For the roasted vegetables:

  • 2 cups mixed vegetables (such as carrots, bell peppers, courgette & cherry tomatoes), chopped
  • 2 tablespoons olive oil
  • Salt & pepper, to taste
  • 1 teaspoon dried oregano
pan-fried hake with lemon & herb butter sauce

Pan Fried Hake

Method:

  1. Preheat the oven to 400°F (200°C).
  2. In a baking dish, place the mixed vegetables. Drizzle them with olive oil & season with salt, pepper & dried oregano. Toss to coat the vegetables evenly. Roast them in the preheated oven for about 20-25 minutes, or until they are tender and slightly caramelised.
  3. While the vegetables are roasting, prepare the hake fillets. Pat them dry with paper towels & season with salt and pepper on both sides.
  4. Use a large skillet, heat olive oil over medium-high heat.
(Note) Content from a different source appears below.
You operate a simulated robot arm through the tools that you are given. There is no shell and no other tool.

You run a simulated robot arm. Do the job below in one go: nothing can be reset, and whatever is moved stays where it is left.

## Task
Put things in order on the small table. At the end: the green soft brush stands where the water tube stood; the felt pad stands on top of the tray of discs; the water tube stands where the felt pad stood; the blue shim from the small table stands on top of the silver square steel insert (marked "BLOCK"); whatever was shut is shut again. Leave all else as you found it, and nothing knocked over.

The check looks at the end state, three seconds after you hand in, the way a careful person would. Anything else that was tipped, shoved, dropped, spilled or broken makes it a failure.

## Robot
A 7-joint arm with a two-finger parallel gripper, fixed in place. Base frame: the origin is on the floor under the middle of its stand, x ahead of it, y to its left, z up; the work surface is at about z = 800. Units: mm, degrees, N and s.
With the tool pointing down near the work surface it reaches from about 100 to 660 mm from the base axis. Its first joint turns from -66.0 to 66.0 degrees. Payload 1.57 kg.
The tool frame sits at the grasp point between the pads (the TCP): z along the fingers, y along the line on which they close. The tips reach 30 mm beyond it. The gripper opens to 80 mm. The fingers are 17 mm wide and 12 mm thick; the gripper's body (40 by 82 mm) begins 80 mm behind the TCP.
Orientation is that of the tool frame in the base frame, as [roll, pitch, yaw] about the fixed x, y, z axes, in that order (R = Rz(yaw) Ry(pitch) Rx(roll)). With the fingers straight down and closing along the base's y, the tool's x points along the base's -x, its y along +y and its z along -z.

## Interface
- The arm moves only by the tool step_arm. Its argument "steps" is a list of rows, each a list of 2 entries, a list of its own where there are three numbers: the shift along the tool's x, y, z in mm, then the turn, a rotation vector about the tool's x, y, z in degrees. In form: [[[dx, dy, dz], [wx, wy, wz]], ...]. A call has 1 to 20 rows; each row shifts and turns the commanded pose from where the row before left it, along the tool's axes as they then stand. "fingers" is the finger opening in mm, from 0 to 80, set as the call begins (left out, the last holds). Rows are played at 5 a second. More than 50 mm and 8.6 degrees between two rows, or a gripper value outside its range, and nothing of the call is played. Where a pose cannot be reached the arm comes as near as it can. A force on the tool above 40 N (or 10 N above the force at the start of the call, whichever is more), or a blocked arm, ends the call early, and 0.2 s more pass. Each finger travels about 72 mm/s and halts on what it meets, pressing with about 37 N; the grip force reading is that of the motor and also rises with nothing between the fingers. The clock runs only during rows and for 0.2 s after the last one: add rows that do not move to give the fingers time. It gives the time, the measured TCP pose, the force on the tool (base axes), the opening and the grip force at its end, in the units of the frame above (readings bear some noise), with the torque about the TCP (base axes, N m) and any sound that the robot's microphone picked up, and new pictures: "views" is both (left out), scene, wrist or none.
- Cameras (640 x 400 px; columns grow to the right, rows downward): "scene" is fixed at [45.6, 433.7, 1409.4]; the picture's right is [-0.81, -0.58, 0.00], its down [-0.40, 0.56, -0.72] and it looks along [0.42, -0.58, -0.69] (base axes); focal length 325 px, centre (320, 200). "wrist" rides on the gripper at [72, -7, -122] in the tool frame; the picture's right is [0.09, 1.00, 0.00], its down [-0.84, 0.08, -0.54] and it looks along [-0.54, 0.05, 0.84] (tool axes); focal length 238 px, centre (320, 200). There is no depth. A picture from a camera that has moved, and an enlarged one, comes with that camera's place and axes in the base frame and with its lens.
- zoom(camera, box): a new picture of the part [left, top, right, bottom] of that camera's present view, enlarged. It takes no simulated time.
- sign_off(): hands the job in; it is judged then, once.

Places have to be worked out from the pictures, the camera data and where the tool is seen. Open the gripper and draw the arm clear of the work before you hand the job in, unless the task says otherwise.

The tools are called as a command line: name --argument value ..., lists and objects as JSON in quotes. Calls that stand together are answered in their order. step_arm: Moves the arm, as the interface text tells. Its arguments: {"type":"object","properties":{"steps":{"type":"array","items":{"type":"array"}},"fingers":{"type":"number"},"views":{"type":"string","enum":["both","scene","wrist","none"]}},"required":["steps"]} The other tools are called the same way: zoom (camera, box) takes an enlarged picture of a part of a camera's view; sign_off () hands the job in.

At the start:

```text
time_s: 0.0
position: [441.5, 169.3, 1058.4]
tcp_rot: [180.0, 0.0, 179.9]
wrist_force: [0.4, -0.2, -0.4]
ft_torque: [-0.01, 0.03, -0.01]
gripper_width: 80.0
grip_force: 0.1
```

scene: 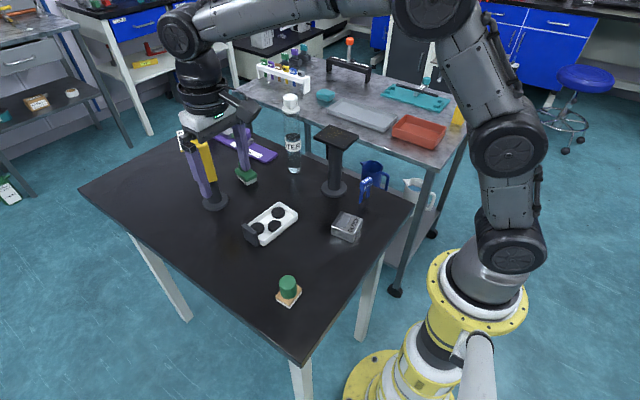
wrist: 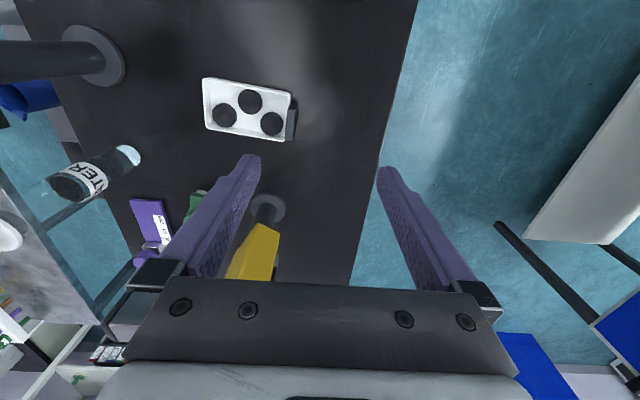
Add the hake fillets, skin side down, & cook for about 3-4 minutes until the skin is crispy and golden brown. Flip the fillets & cook for an additional 2 minutes. Remove the fillets from the skillet and set them aside.
  5. In the same skillet, reduce the heat to medium. Add minced garlic and cook for about 1 minute until fragrant. Add the butter, lemon slices, fresh parsley & thyme leaves to the skillet. Stir them together to combine.
  6. Return the hake fillets to the skillet, placing them on top of the lemon slices and herbs. Spoon the butter mixture over the fillets.
  7. Transfer the skillet to the oven & bake for about 8-10 minutes, or until the hake fillets are cooked through and easily flake with a fork.
  8. Serve the Cornish hake fillets on a plate with roasted vegetables on the side. Drizzle any remaining butter sauce from the skillet over the fish. Garnish with additional fresh herbs if desired.